▶ **Exercise details**
Each line below should be reproduced without any alteration.

===== Data segment =====

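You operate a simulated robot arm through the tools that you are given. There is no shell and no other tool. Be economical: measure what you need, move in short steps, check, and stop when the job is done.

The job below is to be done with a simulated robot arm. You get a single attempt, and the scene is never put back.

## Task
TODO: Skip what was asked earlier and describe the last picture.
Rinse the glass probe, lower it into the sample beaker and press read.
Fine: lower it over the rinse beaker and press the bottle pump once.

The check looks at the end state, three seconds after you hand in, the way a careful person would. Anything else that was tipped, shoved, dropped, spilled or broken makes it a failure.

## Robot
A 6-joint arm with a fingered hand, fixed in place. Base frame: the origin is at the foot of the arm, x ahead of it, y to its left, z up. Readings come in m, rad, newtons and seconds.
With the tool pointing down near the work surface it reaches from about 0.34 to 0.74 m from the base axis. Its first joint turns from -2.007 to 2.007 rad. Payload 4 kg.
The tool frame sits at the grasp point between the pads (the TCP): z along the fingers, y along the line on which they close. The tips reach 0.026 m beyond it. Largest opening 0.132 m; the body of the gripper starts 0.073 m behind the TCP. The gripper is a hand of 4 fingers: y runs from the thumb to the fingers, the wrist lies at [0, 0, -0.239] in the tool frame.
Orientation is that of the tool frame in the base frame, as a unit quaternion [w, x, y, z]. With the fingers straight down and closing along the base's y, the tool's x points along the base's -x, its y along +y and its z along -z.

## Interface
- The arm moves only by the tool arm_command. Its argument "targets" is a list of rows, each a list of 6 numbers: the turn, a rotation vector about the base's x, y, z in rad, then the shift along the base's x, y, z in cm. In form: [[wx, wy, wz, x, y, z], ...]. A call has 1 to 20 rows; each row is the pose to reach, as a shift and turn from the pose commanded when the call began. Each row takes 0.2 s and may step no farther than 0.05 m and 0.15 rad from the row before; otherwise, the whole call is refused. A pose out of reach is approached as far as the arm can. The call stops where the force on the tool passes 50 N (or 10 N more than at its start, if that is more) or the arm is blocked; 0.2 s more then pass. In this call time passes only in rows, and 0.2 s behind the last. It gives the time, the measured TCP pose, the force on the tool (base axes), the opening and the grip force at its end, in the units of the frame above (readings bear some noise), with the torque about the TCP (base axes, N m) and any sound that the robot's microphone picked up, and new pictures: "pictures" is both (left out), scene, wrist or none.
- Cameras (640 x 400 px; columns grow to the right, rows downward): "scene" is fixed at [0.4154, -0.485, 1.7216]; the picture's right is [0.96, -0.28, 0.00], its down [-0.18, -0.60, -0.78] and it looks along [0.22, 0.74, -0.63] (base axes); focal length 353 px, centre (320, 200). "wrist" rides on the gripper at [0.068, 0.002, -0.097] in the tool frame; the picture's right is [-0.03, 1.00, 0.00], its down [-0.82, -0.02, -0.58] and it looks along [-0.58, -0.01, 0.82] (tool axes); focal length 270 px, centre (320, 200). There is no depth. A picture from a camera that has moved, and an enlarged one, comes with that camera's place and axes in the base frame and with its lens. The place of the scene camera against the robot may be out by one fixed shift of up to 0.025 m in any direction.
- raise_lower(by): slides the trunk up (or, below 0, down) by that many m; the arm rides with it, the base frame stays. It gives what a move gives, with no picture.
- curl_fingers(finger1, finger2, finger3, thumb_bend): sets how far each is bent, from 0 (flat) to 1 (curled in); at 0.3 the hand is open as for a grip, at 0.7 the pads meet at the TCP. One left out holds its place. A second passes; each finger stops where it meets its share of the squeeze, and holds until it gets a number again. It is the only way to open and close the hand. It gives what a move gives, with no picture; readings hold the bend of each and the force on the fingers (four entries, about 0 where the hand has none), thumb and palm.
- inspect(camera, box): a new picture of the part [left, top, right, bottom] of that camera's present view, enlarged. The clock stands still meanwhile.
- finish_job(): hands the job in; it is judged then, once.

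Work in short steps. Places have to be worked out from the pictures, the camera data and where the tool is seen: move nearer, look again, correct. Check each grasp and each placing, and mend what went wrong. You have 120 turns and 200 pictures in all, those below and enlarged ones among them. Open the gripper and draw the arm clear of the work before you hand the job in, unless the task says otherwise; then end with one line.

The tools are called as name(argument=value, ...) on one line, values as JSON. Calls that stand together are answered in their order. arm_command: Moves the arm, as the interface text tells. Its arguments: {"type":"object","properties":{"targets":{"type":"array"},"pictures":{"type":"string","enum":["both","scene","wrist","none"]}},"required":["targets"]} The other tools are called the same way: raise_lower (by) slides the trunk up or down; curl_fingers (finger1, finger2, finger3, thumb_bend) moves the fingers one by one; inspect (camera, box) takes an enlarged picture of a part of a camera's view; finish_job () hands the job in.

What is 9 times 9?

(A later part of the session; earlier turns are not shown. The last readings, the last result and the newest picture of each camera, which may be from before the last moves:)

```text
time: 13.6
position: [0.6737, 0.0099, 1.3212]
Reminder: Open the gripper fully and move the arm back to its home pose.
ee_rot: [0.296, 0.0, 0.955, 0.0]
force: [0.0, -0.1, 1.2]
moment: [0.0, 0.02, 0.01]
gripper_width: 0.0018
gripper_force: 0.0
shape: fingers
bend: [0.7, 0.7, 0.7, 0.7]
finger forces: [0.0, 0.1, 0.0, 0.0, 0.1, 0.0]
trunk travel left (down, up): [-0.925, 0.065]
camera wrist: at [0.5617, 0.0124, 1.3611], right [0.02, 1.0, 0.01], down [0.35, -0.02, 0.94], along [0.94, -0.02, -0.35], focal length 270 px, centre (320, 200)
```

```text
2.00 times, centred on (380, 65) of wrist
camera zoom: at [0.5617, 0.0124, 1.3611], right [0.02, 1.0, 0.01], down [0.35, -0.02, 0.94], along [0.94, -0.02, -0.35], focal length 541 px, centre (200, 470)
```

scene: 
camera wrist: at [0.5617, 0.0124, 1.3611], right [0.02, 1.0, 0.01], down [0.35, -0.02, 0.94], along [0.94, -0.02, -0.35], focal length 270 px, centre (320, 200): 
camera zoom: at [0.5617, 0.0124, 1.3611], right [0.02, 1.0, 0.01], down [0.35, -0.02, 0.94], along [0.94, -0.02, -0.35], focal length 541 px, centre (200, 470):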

=====

▶ **Task solution**
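You operate a simulated robot arm through the tools that you are given. There is no shell and no other tool. Be economical: measure what you need, move in short steps, check, and stop when the job is done.

The job below is to be done with a simulated robot arm. You get a single attempt, and the scene is never put back.

## Task
TODO: Skip what was asked earlier and describe the last picture.
Rinse the glass probe, lower it into the sample beaker and press read.
Fine: lower it over the rinse beaker and press the bottle pump once.

The check looks at the end state, three seconds after you hand in, the way a careful person would. Anything else that was tipped, shoved, dropped, spilled or broken makes it a failure.

## Robot
A 6-joint arm with a fingered hand, fixed in place. Base frame: the origin is at the foot of the arm, x ahead of it, y to its left, z up. Readings come in m, rad, newtons and seconds.
With the tool pointing down near the work surface it reaches from about 0.34 to 0.74 m from the base axis. Its first joint turns from -2.007 to 2.007 rad. Payload 4 kg.
The tool frame sits at the grasp point between the pads (the TCP): z along the fingers, y along the line on which they close. The tips reach 0.026 m beyond it. Largest opening 0.132 m; the body of the gripper starts 0.073 m behind the TCP. The gripper is a hand of 4 fingers: y runs from the thumb to the fingers, the wrist lies at [0, 0, -0.239] in the tool frame.
Orientation is that of the tool frame in the base frame, as a unit quaternion [w, x, y, z]. With the fingers straight down and closing along the base's y, the tool's x points along the base's -x, its y along +y and its z along -z.

## Interface
- The arm moves only by the tool arm_command. Its argument "targets" is a list of rows, each a list of 6 numbers: the turn, a rotation vector about the base's x, y, z in rad, then the shift along the base's x, y, z in cm. In form: [[wx, wy, wz, x, y, z], ...]. A call has 1 to 20 rows; each row is the pose to reach, as a shift and turn from the pose commanded when the call began. Each row takes 0.2 s and may step no farther than 0.05 m and 0.15 rad from the row before; otherwise, the whole call is refused. A pose out of reach is approached as far as the arm can. The call stops where the force on the tool passes 50 N (or 10 N more than at its start, if that is more) or the arm is blocked; 0.2 s more then pass. In this call time passes only in rows, and 0.2 s behind the last. It gives the time, the measured TCP pose, the force on the tool (base axes), the opening and the grip force at its end, in the units of the frame above (readings bear some noise), with the torque about the TCP (base axes, N m) and any sound that the robot's microphone picked up, and new pictures: "pictures" is both (left out), scene, wrist or none.
- Cameras (640 x 400 px; columns grow to the right, rows downward): "scene" is fixed at [0.4154, -0.485, 1.7216]; the picture's right is [0.96, -0.28, 0.00], its down [-0.18, -0.60, -0.78] and it looks along [0.22, 0.74, -0.63] (base axes); focal length 353 px, centre (320, 200). "wrist" rides on the gripper at [0.068, 0.002, -0.097] in the tool frame; the picture's right is [-0.03, 1.00, 0.00], its down [-0.82, -0.02, -0.58] and it looks along [-0.58, -0.01, 0.82] (tool axes); focal length 270 px, centre (320, 200). There is no depth. A picture from a camera that has moved, and an enlarged one, comes with that camera's place and axes in the base frame and with its lens. The place of the scene camera against the robot may be out by one fixed shift of up to 0.025 m in any direction.
- raise_lower(by): slides the trunk up (or, below 0, down) by that many m; the arm rides with it, the base frame stays. It gives what a move gives, with no picture.
- curl_fingers(finger1, finger2, finger3, thumb_bend): sets how far each is bent, from 0 (flat) to 1 (curled in); at 0.3 the hand is open as for a grip, at 0.7 the pads meet at the TCP. One left out holds its place. A second passes; each finger stops where it meets its share of the squeeze, and holds until it gets a number again. It is the only way to open and close the hand. It gives what a move gives, with no picture; readings hold the bend of each and the force on the fingers (four entries, about 0 where the hand has none), thumb and palm.
- inspect(camera, box): a new picture of the part [left, top, right, bottom] of that camera's present view, enlarged. The clock stands still meanwhile.
- finish_job(): hands the job in; it is judged then, once.

Work in short steps. Places have to be worked out from the pictures, the camera data and where the tool is seen: move nearer, look again, correct. Check each grasp and each placing, and mend what went wrong. You have 120 turns and 200 pictures in all, those below and enlarged ones among them. Open the gripper and draw the arm clear of the work before you hand the job in, unless the task says otherwise; then end with one line.

The tools are called as name(argument=value, ...) on one line, values as JSON. Calls that stand together are answered in their order. arm_command: Moves the arm, as the interface text tells. Its arguments: {"type":"object","properties":{"targets":{"type":"array"},"pictures":{"type":"string","enum":["both","scene","wrist","none"]}},"required":["targets"]} The other tools are called the same way: raise_lower (by) slides the trunk up or down; curl_fingers (finger1, finger2, finger3, thumb_bend) moves the fingers one by one; inspect (camera, box) takes an enlarged picture of a part of a camera's view; finish_job () hands the job in.

What is 9 times 9?

(A later part of the session; earlier turns are not shown. The last readings, the last result and the newest picture of each camera, which may be from before the last moves:)

```text
time: 13.6
position: [0.6737, 0.0099, 1.3212]
Reminder: Open the gripper fully and move the arm back to its home pose.
ee_rot: [0.296, 0.0, 0.955, 0.0]
force: [0.0, -0.1, 1.2]
moment: [0.0, 0.02, 0.01]
gripper_width: 0.0018
gripper_force: 0.0
shape: fingers
bend: [0.7, 0.7, 0.7, 0.7]
finger forces: [0.0, 0.1, 0.0, 0.0, 0.1, 0.0]
trunk travel left (down, up): [-0.925, 0.065]
camera wrist: at [0.5617, 0.0124, 1.3611], right [0.02, 1.0, 0.01], down [0.35, -0.02, 0.94], along [0.94, -0.02, -0.35], focal length 270 px, centre (320, 200)
```

```text
2.00 times, centred on (380, 65) of wrist
camera zoom: at [0.5617, 0.0124, 1.3611], right [0.02, 1.0, 0.01], down [0.35, -0.02, 0.94], along [0.94, -0.02, -0.35], focal length 541 px, centre (200, 470)
```

scene: 
camera wrist: at [0.5617, 0.0124, 1.3611], right [0.02, 1.0, 0.01], down [0.35, -0.02, 0.94], along [0.94, -0.02, -0.35], focal length 270 px, centre (320, 200): 
camera zoom: at [0.5617, 0.0124, 1.3611], right [0.02, 1.0, 0.01], down [0.35, -0.02, 0.94], along [0.94, -0.02, -0.35], focal length 541 px, centre (200, 470):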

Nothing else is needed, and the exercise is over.